Читаем Загадки истории. Злодеи и жертвы Французской революции полностью

Вольтер, Руссо, энциклопедисты едко высмеивали претензии церкви и аристократов на привилегии. С какой стати они пользуются привилегиями? «Чем они их заслужили?» – риторически вопрошали критики. Все это было достаточно разумно. Но неизбежно вслед за этими вопросами должен был встать и следующий: «А почему Бурбоны управляют Францией? Чем нынешний (или другой) король заслужил свои привилегии?»

Но когда начинается борьба такого рода, то «лиха беда начало». Люди сами не замечают, как от критики «отдельных злоупотреблений» переходят к свержению режима.

Всем просвещенным людям казалось, что они уже знают, как построить идеальное общество. Что этому мешает? Устаревшие предрассудки, вроде христианской религии, устаревшие порядки (ancient regime – старый порядок) – и тому подобное.

И вот потому-то Учредительное собрание решило не просто исправить кое-какие злоупотребления, но перестроить все общество. «Мы уничтожим все злоупотребления, мы просветим народ – и построим общество на новых, разумных началах».

Торжеством этого нового, разумного порядка над отжившими свой век предрассудками был праздник Разума, устроенный осенью 1793 года. Так полагали эбертисты, их лидеры были казнены через полгода.

Робеспьер видел кульминацию нового, лучшего порядка в празднике Верховного Существа, устроенном в начале лета 1794 года. До падения Робеспьера и конца диктатуры якобинцев оставалось полтора месяца. Это падение означало конец Террора, но также и торжество воров и негодяев. Следующие 5–6 лет – это разгул казнокрадства, воинствующего аморализма и прочих прелестей. Разрушить старые предрассудки вроде бы удалось, но заменить старый порядок более разумным… Тут перестройщики потерпели полный крах.

Век Разума стремился проверить все – и государственное устройство в том числе – разумом. Вроде бы разумное требование. Но беда в том, что подобной проверки не смог бы выдержать никакой государственный строй.

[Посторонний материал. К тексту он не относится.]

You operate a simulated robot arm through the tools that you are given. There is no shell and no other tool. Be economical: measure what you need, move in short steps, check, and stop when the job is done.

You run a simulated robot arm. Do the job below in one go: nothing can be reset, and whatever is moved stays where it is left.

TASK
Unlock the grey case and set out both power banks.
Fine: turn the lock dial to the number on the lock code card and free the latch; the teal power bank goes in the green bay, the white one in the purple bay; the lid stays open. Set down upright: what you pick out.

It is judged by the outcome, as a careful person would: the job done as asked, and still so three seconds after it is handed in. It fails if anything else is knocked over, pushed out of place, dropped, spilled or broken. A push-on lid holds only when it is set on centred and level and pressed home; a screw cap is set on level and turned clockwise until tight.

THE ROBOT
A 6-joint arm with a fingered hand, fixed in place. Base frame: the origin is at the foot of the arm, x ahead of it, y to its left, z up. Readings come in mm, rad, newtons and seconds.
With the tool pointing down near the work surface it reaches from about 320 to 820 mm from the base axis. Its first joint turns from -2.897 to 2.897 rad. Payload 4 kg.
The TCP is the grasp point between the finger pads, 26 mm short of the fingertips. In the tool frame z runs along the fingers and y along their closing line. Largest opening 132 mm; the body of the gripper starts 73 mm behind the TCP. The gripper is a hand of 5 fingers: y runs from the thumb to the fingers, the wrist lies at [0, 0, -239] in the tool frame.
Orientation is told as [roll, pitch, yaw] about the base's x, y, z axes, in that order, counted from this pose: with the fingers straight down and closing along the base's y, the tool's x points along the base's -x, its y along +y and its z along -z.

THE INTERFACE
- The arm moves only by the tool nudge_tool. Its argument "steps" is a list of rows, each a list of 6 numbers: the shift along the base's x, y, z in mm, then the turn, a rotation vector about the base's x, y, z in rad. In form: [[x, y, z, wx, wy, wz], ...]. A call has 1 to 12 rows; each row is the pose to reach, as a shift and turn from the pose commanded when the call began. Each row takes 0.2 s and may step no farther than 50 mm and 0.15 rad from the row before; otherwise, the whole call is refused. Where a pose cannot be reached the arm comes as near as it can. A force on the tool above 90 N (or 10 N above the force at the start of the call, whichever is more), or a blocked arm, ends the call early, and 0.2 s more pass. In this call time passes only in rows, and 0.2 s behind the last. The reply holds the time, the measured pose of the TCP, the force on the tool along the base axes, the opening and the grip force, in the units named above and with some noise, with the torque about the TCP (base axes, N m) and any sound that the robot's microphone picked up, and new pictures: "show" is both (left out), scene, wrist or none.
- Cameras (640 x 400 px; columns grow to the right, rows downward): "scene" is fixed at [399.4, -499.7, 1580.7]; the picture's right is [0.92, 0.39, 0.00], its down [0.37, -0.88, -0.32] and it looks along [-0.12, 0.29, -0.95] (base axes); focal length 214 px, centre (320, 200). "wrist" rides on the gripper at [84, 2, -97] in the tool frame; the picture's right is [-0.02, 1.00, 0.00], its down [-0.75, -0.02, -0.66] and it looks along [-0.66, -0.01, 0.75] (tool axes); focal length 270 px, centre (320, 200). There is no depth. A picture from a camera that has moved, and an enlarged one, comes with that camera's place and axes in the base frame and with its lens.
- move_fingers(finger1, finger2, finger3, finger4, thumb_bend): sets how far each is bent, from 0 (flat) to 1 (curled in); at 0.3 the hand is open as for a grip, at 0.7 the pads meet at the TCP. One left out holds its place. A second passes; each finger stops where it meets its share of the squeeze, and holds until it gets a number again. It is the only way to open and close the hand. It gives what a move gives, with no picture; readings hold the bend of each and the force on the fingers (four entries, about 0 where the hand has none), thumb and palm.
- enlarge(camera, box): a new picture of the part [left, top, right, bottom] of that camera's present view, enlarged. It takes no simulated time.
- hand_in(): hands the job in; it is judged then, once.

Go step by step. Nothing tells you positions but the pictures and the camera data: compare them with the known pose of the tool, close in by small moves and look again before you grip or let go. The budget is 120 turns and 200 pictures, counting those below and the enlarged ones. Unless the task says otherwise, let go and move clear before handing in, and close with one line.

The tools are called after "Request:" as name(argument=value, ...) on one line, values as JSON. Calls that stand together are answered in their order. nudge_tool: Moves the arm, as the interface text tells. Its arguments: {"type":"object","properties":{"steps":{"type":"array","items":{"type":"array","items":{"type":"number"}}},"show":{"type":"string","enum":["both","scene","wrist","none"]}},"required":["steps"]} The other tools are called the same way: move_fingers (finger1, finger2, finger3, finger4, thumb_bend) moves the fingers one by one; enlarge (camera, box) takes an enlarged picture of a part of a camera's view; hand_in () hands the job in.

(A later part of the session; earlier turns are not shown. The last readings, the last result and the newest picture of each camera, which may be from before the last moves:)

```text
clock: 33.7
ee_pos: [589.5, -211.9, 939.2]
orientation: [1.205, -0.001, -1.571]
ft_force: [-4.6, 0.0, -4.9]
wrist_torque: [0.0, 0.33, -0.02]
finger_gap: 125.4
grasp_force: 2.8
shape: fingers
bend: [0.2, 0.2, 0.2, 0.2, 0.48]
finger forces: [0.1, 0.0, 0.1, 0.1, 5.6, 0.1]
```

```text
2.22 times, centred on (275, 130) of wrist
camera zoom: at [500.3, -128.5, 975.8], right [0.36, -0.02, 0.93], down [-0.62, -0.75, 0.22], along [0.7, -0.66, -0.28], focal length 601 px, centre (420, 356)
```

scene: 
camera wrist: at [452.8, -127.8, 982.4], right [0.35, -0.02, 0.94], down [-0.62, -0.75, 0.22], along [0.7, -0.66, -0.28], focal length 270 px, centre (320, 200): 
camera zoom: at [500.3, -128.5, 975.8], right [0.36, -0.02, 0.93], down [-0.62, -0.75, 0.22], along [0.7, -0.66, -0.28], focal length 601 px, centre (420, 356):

Однако мы забежали далеко вперед, вернемся в предреволюционные годы.

Всеобщее отвращение к режиму…

Одна из важнейших предпосылок революции (опять-таки психологическая, но исключительно важная): революция обычно происходит тогда, когда все, происходящее в стране вызывает достаточно серьезное отвращение. Настолько серьезное, что даже те, кто прямо заинтересован в сохранении существующего режима, оказываются парализованы собственной антипатией к режиму и поэтому не оказывают серьезного сопротивления. Об этом писал, к примеру, свидетель Революции 1848 года А. де Токвиль.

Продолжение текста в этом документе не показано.